Okay, we had a team out watching this glacier, and we recorded the biggest calving event that’s ever been put on film. We had nine cameras going; this is what a couple of the cameras saw: 400-foot-tall calving face breaking off, huge icebergs rolling over.
Okay, how big was that? It's hard to get it, so, in illustration again, gives you a feeling for scale: my love, retreat in 75 minutes across the calving face in that particular event. Three miles wide; the block was three-fifths of a mile deep. If you compare the expanse of the calving face to the Tower Bridge in London, about 20 bridges wide. Or if you take an American reference to the US Capitol building and you pack 3,000 Capitol buildings into that block, it would be equivalent to how large that block was.
75 minutes. Now, I’ve come to the conclusion, after spending a lot of time in this climate change world, that we don’t have a problem of economics, technology, and public policy—we have a problem of perception. The policy and the economics and the technology are serious enough issues, but we actually can deal with them; I’m certain that we can. But what we have is a perception problem because not enough people really get it yet.
You’re an elite audience; you get it. Fortunately, a lot of the political leaders in the major countries of the world are elite, or an elite audience that for the most part gets it now. But we still need to bring a lot of people along with us, and that’s where I think organizations like TED and the Extreme Ice Survey can have a terrific impact on human perception and bring us along.
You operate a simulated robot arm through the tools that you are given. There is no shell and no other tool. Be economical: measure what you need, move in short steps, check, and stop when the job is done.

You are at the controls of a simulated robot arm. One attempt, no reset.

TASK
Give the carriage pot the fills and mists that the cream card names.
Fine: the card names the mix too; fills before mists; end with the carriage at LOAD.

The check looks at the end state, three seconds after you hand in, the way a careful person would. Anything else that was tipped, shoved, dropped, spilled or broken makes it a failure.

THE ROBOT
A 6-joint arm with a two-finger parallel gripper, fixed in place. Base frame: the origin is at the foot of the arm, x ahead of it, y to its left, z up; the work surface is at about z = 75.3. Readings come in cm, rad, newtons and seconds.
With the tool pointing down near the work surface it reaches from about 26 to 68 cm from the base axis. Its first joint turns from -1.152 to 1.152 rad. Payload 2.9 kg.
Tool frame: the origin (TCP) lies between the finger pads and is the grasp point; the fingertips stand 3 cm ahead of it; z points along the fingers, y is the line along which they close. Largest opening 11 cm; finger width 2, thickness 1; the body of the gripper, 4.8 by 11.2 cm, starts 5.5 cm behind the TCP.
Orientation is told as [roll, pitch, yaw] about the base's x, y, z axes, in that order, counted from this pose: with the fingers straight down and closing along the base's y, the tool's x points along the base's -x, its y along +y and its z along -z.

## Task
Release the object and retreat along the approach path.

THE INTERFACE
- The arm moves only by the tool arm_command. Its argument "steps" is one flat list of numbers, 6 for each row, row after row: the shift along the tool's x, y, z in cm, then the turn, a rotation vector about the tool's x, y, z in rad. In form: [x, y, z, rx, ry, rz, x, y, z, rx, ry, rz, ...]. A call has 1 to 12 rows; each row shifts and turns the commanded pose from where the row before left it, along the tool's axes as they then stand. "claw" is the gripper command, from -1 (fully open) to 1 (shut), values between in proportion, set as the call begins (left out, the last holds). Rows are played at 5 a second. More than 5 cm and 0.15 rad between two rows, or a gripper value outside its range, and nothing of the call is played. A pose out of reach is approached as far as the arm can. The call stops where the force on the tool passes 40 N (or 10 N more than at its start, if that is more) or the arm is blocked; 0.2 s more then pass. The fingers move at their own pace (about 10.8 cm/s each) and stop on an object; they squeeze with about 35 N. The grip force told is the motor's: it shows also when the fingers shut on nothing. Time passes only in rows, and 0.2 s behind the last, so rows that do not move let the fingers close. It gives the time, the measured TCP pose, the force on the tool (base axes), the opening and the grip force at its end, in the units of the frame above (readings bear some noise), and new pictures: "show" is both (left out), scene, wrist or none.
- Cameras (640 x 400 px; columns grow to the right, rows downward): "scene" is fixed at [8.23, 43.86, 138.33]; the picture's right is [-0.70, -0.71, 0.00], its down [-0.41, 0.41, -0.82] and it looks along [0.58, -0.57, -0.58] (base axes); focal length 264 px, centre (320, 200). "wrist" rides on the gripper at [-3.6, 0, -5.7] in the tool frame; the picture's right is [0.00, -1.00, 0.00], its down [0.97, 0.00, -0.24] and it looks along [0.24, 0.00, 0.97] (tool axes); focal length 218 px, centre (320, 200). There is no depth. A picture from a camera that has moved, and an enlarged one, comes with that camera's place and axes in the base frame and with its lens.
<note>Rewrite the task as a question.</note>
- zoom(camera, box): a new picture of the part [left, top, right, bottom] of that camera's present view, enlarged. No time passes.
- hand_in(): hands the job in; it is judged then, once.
Because I believe we have an opportunity right now where we are nearly on the edge of a crisis, but we still have an opportunity to face the greatest challenge of our generation—in fact, of our century. And this is a terrific, terrific call to arms to do the right thing for ourselves and for the future.
I hope that we have the wisdom to let the angels of our better nature rise to the occasion and do what needs to be done. Thank.